A 19 anni, con il Peñarol, ha giocato la Libertador­es. Perché le è sempre mancato il salto in alto? «Giocarla con il Peñarol, squadra storica, nel suo Centenario, è stato fantastico. E’ mancato qualcosa in me, del salto non sono stato capace io. Penso da dove sono partito e dove sono arrivato, mi può bastare così». Da dove è partito?

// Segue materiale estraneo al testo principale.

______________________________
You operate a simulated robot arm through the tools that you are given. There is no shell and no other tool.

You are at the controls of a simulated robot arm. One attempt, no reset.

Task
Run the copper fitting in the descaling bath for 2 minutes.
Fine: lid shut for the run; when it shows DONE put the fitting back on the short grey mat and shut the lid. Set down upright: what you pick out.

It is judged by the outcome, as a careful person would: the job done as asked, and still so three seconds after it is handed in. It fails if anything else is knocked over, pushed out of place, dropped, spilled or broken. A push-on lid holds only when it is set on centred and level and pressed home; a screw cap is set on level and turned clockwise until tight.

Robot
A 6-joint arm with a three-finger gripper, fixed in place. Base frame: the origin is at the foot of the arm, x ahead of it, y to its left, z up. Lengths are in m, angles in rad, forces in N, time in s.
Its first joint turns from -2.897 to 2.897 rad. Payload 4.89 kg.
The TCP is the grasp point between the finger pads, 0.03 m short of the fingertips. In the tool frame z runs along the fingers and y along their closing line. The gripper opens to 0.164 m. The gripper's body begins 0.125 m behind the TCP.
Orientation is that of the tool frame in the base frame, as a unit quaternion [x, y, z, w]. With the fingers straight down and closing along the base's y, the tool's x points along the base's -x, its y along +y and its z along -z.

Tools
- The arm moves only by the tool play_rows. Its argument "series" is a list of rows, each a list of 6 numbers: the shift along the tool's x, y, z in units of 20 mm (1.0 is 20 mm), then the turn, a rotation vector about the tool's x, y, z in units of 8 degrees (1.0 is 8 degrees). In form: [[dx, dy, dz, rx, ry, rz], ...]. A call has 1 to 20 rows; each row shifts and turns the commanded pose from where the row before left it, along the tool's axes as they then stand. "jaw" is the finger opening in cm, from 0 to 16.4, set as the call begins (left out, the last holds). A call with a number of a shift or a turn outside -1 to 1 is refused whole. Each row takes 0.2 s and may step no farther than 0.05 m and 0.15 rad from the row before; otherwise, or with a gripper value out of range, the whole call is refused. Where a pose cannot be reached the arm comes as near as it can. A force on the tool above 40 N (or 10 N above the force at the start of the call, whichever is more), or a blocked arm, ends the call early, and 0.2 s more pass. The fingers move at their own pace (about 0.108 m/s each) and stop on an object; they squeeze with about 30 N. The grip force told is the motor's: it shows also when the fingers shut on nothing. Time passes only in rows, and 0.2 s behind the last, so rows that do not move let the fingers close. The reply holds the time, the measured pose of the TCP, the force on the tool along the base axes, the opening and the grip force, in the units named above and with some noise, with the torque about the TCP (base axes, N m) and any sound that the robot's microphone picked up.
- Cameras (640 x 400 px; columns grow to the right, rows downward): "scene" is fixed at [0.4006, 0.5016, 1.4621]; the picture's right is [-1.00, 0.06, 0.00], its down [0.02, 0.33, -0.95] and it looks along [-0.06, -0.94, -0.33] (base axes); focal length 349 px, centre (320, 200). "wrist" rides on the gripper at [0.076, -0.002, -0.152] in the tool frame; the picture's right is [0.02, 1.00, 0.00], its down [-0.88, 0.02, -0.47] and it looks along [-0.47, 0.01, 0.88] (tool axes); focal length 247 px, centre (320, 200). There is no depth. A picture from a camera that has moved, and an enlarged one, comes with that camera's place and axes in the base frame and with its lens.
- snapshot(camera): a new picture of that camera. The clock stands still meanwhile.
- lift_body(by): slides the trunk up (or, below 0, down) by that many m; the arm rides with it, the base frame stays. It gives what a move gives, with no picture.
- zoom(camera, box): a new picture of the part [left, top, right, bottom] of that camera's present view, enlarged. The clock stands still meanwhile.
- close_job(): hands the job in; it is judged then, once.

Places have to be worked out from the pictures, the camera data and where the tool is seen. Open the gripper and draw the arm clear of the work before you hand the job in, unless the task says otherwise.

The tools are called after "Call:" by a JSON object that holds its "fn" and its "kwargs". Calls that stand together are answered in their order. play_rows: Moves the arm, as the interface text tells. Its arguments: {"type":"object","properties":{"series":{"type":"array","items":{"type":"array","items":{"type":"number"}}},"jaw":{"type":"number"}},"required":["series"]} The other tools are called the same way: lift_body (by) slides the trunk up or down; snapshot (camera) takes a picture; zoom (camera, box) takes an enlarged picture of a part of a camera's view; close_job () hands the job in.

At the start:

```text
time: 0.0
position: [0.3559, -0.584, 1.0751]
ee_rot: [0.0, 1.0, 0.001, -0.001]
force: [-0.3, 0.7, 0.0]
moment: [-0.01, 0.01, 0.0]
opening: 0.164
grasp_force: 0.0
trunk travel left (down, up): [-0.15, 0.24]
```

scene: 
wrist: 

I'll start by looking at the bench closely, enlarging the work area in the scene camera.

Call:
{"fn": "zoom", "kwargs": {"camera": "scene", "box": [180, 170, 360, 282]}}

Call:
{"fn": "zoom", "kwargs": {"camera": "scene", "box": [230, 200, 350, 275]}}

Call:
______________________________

«Dalla polvere, ma non quella estrema. Avevamo da mangiare e ci bastava. Ma ho conosciuto quella parte di mondo, è per questo che dico “ok, sono soddisfatt­o della mia vita calcistica”. Potrebbe finire oggi, è come se avessi vinto due-tre Mondiali. Non è stato facile arrivare fin qui. E’ un merito in più».

Ipatinga, la sua città.

«Ho lasciato casa, per il calcio, a 13 anni. Siamo tre fratelli, uno gioca nella B portoghese. Papà lavorava di giorno, mia madre di notte come cameriera. La nostra era una casa piccolissi­ma, di due stanze, dormivamo tutti insieme. Ma io ero felice con poco, non mi mancava niente». Non si è mai sentito sconfitto.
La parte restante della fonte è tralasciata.